Switched power to the ECU is from the Main Relay to pin 3I a black/white wire on the stock car.

Ignitor wiring............it's shown in the wiring diagrams like the one shown below. The lead coil assy gets switched power on the black/yellow wire from the main relay, and the trigger wire is the Green/Yellow wire from the ECU. As in.....there are but two wires for the lead coil assy.

Seems you might just have the coil assy's with their electrical plug and have no mating plug going to it from the ECU as a normal car would. So maybe your wondering which wire from the ECU goes to which pin in the connector on the coil assy's.

Like the ECU pins 1X, 1U and 1M go to the Trail coil assy. So maybe your asking which pin in the trail coil assy elect plug does 1X go to and which pin in the connector does 1U go to and the same question about 1M?

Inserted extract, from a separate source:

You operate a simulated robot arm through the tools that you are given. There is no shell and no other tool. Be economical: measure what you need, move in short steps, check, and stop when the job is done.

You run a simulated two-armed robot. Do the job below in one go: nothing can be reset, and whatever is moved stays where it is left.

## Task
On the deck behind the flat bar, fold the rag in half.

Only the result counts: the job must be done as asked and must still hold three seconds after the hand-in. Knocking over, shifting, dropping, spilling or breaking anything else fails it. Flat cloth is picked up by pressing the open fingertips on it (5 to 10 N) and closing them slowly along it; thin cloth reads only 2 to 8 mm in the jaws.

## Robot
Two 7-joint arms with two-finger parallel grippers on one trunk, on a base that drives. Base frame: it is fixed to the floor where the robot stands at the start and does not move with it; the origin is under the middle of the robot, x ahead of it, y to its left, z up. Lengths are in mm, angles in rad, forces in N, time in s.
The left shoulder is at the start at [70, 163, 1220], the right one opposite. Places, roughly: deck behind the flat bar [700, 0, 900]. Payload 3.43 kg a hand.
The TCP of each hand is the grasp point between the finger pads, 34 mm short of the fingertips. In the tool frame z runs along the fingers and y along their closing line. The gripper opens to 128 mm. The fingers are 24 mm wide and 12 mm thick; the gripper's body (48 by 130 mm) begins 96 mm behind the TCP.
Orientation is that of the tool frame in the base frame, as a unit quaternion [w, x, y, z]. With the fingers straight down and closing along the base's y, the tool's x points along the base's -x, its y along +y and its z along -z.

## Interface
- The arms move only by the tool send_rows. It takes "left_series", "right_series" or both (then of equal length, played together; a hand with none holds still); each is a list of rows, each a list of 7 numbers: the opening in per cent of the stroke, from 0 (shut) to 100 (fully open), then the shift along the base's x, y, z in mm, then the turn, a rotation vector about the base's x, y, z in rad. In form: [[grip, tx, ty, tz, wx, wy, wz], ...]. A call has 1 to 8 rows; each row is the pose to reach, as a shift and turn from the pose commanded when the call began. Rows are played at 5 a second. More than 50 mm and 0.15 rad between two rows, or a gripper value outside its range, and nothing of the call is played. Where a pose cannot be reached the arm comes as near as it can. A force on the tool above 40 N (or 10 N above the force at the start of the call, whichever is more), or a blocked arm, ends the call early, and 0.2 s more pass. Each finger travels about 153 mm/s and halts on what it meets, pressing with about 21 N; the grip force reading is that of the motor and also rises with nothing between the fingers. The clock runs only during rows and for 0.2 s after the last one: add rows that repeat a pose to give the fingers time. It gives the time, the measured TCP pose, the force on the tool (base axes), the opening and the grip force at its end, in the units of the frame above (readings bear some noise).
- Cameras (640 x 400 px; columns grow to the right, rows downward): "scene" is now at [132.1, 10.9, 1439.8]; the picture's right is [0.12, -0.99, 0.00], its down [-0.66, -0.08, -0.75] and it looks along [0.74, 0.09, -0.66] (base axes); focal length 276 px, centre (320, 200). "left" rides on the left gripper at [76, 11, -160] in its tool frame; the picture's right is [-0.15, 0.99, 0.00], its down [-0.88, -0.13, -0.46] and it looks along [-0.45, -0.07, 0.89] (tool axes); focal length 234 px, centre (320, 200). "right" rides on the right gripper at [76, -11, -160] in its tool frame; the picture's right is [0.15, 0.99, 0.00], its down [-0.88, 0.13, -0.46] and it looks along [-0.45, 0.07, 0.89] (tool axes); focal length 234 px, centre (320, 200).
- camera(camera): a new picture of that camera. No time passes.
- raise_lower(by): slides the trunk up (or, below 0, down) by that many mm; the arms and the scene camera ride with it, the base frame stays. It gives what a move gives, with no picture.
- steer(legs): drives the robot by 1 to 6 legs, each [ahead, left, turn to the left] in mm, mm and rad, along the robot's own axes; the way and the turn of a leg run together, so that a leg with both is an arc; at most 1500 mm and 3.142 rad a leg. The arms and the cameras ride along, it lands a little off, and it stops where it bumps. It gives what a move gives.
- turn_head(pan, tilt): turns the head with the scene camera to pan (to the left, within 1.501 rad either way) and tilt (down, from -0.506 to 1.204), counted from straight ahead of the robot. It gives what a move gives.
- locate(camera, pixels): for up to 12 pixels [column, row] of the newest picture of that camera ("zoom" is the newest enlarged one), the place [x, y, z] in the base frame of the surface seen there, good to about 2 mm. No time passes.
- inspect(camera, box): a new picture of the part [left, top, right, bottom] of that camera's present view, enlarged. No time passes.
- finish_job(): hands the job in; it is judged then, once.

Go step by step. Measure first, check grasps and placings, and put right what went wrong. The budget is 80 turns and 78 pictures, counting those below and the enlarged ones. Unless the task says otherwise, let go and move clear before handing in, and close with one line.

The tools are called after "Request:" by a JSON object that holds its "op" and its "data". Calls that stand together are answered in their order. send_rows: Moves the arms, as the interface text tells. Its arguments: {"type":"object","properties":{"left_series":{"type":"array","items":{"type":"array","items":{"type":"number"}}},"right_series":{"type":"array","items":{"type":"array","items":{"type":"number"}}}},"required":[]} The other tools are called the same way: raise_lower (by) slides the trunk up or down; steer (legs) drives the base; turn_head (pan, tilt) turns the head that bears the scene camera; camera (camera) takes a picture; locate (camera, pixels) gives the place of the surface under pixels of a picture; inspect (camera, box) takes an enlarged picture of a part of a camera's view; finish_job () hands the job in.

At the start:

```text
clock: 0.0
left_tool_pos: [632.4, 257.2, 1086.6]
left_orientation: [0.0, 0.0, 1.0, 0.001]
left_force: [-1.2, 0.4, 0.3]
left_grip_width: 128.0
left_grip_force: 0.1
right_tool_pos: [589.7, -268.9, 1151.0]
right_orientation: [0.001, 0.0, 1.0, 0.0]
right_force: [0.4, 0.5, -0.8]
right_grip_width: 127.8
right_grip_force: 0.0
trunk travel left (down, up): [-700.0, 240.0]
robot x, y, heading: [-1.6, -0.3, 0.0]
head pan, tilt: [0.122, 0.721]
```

If you look at the electrical plug for the trail coil assy on page 50-23 of the wiring diagrams, youlll see the trail coil assys electrical plug designated as F-35. Almost all the electrical plugs on the diagrams are viewed from the WIRE side of the connector. In this case F-35 is the plug on the harness side (not the connector on the trail coil pigtail).

So say your looking at the trail coils elect plug on its pigtail. And your looking straight into the pins on that plug. Then on the top row you'd have the wire from 1U and next to it the wire from 1X. On the bottom row you'd have on the left the wire that feeds the stock tach and next to it on the right the wire from pin 1M.

This stuff can't be done/described online. Takes too long for no gain. Gone

And just in case............the injectors are not fed power from the ECU. The ECU just puts a gnd on the injectors to pulse them.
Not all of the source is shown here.